----- Supplied material -----

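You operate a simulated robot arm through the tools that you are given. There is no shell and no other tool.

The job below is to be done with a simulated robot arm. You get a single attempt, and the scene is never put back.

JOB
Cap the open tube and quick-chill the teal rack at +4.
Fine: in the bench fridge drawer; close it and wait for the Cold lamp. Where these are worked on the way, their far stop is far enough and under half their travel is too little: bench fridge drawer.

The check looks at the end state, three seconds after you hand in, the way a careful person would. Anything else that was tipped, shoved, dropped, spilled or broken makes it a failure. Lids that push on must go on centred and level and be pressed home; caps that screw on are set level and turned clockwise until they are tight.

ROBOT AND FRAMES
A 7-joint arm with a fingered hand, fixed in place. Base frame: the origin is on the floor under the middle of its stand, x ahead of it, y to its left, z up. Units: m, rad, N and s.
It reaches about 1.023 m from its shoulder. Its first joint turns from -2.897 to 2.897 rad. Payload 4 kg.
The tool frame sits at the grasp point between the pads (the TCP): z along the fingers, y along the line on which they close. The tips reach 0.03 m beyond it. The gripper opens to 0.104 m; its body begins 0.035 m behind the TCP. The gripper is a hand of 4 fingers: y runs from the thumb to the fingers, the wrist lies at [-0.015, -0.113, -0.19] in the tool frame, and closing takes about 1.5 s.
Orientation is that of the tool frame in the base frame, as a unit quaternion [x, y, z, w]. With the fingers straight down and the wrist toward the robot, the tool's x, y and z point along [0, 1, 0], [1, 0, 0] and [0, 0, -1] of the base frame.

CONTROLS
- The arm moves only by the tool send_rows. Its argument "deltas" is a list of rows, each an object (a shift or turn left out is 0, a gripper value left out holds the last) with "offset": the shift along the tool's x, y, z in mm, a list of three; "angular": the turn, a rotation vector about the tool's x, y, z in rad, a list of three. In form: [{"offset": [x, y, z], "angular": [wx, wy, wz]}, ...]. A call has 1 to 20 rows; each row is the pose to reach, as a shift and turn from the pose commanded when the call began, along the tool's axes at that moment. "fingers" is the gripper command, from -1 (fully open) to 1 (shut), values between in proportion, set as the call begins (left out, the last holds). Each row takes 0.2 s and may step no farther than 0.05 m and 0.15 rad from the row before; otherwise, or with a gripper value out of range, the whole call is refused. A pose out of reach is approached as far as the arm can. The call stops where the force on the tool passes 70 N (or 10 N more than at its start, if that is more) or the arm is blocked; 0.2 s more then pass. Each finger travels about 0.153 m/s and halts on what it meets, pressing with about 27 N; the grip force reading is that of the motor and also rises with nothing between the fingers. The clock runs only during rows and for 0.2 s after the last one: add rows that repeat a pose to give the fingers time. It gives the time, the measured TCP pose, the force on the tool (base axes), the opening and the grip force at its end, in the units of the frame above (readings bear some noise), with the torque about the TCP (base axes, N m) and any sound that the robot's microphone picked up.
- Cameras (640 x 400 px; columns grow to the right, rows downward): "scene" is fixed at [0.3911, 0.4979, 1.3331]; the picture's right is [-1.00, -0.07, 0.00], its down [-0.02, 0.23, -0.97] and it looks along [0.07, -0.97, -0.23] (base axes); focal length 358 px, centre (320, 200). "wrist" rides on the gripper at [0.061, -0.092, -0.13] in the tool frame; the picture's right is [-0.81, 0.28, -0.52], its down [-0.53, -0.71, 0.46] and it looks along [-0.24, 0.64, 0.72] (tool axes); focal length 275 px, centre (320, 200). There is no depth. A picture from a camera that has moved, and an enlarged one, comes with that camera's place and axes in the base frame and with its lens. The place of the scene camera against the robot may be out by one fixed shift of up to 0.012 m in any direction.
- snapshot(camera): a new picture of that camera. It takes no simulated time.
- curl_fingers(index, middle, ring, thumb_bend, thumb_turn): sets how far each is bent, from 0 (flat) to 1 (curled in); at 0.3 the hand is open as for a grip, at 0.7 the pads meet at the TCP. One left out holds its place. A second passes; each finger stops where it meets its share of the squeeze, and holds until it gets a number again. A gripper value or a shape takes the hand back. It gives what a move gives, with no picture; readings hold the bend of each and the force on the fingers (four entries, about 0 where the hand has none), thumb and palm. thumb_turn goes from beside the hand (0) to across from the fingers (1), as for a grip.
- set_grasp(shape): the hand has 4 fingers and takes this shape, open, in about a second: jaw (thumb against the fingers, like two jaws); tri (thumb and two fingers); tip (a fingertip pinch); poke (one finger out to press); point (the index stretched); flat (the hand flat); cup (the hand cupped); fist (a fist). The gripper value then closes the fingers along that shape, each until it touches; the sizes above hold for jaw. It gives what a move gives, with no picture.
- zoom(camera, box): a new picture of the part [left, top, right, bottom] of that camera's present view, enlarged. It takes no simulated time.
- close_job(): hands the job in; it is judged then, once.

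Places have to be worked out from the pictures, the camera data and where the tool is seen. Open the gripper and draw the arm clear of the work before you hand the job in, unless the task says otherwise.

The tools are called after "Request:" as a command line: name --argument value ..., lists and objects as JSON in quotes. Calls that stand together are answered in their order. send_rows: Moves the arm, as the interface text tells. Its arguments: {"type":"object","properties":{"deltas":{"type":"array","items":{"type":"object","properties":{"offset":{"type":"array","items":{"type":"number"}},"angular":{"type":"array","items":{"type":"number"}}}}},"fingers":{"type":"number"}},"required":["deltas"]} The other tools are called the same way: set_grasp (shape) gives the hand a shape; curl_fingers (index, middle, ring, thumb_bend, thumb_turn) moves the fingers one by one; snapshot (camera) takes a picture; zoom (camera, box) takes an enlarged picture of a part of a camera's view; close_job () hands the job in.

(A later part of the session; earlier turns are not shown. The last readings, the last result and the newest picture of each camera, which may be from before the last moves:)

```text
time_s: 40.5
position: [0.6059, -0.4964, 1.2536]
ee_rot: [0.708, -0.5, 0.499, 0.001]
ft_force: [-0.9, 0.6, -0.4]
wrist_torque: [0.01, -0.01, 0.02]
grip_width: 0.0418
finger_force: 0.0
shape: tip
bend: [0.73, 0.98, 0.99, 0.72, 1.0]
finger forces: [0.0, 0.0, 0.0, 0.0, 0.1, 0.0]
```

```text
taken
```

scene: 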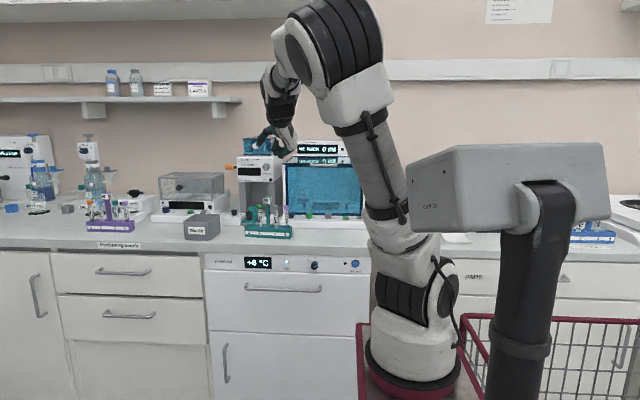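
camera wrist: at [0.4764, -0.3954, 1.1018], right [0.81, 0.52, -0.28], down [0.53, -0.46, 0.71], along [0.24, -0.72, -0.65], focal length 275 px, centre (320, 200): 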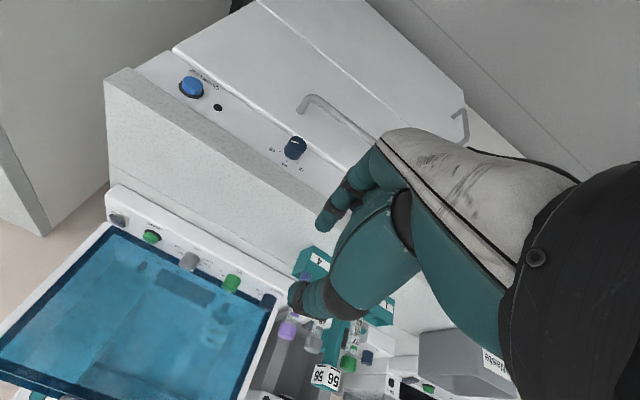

-----

▶ [To be done]
Make a faithful copy of the page extract.

----- Page extract -----

I didn't know what she meant in the slightest but before I could inform her of this fact and ask her to clarify it in a way that made actual sense, she had loomed over me and scrubbed my cheek with a damp ball of cotton wool.

Instinctively I jerked my head away from her. "What are you doing?" I hissed, crossly.

"Oh, is it cold? Sorry." She smiled a slightly frightening smile. The fear I felt may have come from the fact that now she was standing at an angle which meant I was looking up at her, I could see the line on her jaw where her bare skin and her made-up skin joined.

"No, I mean what are you..."

"Just keep still for me there, that's it" she commanded, her hands steadying my head and preventing me from speaking, while she proceeded to slop foundation in a completely incongruous shade on to my newly cleansed face.

"I don't think that one..." I started, but trailed off as she quickly and thickly applied a stripe of a different colour below it, and a third below that.

"Right, I'll just serve this lady while you just sit there for a moment so we can see if your skin likes them" she breezed. "Don't worry, you won't look like a Red Indian for long!"

-----

▶ [Answer to this problem]
I didn't know what she meant in the slightest but before I could inform her of this fact and ask her to clarify it in a way that made actual sense, she had loomed over me and scrubbed my cheek with a damp ball of cotton wool.

Instinctively I jerked my head away from her. "What are you doing?" I hissed, crossly.

"Oh, is it cold? Sorry." She smiled a slightly frightening smile. The fear I felt may have come from the fact that now she was standing at an angle which meant I was looking up at her, I could see the line on her jaw where her bare skin and her made-up skin joined.

"No, I mean what are you..."

"Just keep still for me there, that's it" she commanded, her hands steadying my head and preventing me from speaking, while she proceeded to slop foundation in a completely incongruous shade on to my newly cleansed face.

"I don't think that one..." I started, but trailed off as she quickly and thickly applied a stripe of a different colour below it, and a third below that.

"Right, I'll just serve this lady while you just sit there for a moment so we can see if your skin likes them" she breezed. "Don't worry, you won't look like a Red Indian for long!"